MUDKISS FANZINE Vocally, Thomas and Alex never sounded better, beautiful harmonies flourish and bloom in and amongst subtle musical suggestions towards Big Star, Teenage Fanclub even Prefab Sprout and The Beatles. “Idiots” is an album designed for Summer, an exquisite, heartfelt collection of songs, which even in the more sombre moments has the capacity to uplift. I seriously doubt you’ll hear a more beautiful record all year. The only “Idiots” around here, those who choose to ignore The Electric Soft Parade.

MUSIC OMH Summertime In My Heart marks a particular highlight with a bright, breezy, warm-weather dash that stands shoulder-to-shoulder with their catchiest of tracks… this is pure gold; an effortless encapsulation of the White brothers’ special ingredients.

NORTHANTS TELEGRAPH …the White brothers have thankfully emerged from this lengthy hiatus with their rare ability to conjure free-flowing melodies out of the ether totally intact… The eclectic Brighton duo cite vocal influences as diverse as Freddie Mercury, Robert Wyatt and Chicago as they unveil a beguiling package which often seems to represent a conscious throwback to the innocent charm of sixties pop, with The Sun Never Sets Around Here, Brother, You Must Walk Your Path Alone and Summertime In My Heart capturing their deceptively tuneful sound at its most seductive.

POP UNDREGROUND Great to hear from these guys again, in an album that really sets itself apart from their previous records. What makes this group so good is the sheer amount of hooks and melodies packed into each song. The songs glide along brilliantly and keep you engaged no matter what. You will be singing parts of these songs over and over again.

RGDINMALAYSIA Now after a number of side projects the White brothers, the core of ESP, have returned with a record that sounds like a cross between The Smiths, Aztec Camera, The Housemartins, The Trashcan Sinatras, and newer bands like the Crookes. Shimmery Rickenbacker guitars lend the proceedings a pretty summery feel. Songs are sweet love songs or odes to other pleasant feelings with nice clear harmonies and well crafted wordplay.
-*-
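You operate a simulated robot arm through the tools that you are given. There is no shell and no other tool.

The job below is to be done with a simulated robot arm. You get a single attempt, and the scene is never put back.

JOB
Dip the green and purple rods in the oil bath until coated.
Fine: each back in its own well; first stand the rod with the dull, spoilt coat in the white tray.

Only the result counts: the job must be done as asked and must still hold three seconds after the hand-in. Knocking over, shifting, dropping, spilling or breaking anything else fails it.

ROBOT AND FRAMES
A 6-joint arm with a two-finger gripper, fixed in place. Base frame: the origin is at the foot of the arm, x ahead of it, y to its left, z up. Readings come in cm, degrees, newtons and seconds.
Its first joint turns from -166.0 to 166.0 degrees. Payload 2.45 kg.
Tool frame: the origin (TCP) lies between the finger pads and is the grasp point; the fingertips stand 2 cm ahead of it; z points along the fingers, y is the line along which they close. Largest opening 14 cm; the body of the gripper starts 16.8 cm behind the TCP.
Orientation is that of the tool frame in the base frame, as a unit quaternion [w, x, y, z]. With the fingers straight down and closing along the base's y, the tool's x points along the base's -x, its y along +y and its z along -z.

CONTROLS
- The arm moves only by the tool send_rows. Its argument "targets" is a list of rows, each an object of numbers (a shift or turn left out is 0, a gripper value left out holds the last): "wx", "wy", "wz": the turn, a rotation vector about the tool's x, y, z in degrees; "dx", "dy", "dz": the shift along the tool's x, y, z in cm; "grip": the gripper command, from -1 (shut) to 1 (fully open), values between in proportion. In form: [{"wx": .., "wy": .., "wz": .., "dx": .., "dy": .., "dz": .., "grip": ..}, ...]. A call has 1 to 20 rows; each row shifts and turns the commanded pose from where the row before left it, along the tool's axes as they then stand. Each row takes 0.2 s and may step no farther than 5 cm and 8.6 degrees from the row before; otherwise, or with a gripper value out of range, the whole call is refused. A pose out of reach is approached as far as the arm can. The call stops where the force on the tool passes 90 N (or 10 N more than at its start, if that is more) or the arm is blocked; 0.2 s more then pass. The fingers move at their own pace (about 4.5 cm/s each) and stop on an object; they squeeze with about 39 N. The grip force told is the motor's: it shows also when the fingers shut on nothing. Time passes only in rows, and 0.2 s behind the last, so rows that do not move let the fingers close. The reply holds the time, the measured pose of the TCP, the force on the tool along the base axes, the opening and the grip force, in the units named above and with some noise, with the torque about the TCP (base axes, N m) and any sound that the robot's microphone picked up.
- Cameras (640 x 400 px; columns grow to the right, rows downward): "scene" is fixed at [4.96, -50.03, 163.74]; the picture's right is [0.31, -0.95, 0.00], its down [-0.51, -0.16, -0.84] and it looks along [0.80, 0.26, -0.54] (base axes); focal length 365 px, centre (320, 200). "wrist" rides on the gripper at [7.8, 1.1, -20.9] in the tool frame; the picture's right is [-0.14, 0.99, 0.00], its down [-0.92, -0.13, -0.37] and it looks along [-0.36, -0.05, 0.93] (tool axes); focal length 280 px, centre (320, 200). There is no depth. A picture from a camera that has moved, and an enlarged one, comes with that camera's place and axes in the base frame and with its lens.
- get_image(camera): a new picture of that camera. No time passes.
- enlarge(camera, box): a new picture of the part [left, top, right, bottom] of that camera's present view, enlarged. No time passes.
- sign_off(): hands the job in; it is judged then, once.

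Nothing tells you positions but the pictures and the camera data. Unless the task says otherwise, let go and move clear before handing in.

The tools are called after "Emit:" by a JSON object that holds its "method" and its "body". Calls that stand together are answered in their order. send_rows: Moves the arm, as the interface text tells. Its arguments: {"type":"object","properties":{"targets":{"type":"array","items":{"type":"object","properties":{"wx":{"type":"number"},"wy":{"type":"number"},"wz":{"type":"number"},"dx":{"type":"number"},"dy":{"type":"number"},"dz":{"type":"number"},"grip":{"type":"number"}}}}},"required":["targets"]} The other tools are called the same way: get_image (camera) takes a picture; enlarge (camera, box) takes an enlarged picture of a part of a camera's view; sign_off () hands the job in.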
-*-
It sounds like a completely different band most of the time but this is probably their most accessible record so far.

ROCKSUCKER Some used to mock The Electric Soft Parade for declaring themselves to have been influenced by The Boo Radleys, but these people knew not what they were on about; The Boo Radleys were a truly great band and ESP have made a bold play for similarly exalted status with this psych-tinged pop odyssey… IDIOTS is a procession of musical sweet spots from start to finish…
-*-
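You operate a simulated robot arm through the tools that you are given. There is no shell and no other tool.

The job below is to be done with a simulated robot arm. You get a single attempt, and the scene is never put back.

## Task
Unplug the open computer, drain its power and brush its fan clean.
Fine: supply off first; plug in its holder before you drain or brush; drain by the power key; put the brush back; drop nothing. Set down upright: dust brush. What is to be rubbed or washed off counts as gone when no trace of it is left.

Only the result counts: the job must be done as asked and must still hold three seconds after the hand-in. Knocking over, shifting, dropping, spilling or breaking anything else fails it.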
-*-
“Idiots” (lower case) is phenomenal stuff; heavenly, Teenage Fanclubby jangle pop that wanders first into a synthy pre-chorus and then into a laterally conceived, SFA/Blur-esque stomp of a chorus. At this juncture, Rocksucker senses confirmation of our suspicion that The Electric Soft Parade are taking on familiar forms so well and with such innate creativity that they are entirely exonerated for their relative disinclination for originality. All of which is a long-winded way of saying “it doesn’t have to sound new when it sounds as good as this”.

THE FOUR OH FIVE ‘The Corner of Highdown and Montefiore’ starts as a low-key acoustic ballad with a melody that kind of recalls the work of Elliott Smith before going into a chorus that is more akin to bands like Radiohead at some of their stronger moments. The Electric Soft Parade even offer their trippy take on the ‘Hey Jude’-style, repetitive-but-in-motion ending which makes the song extremely contemplative.

On the subject of Paul McCartney, songs like ‘Mr. Mitchell’ prove that ESP have been studying the craft of writing catchy pop tunes for some time now and that their work has definitely paid off. The piano-based song that boasts some really great descending harmonies on the chorus is the kind of effort that will always be interesting, and the wonderfully executed meter change near the end is as delightful as it is surprising. The fade out at the end of the track made me realize how little you hear fade outs anymore and suggests that this would be a great song for the radio.

THIS IS FAKE DIY Of course, this is an older and more refined Electric Soft Parade. The spirit of their youth is now complemented by a more measured and nuanced sensibility. The record is full of nods to unabashedly ambitious 70s pop rock bands like ELO, as well as the quaint and jaunty musicality of ‘Sgt Pepper’s’-era The Beatles. This manifests itself in some glorious songs that combine an understated charm with a rich melodic quality.

There is an expanse here that has come with age and experience; ‘The Corner Of Highdown And Montefiore’ morphs from a folksy beginning into a grand aching ballad full of yearning guitar solos. You couldn’t imagine them doing this twelve years ago but now it feels just right.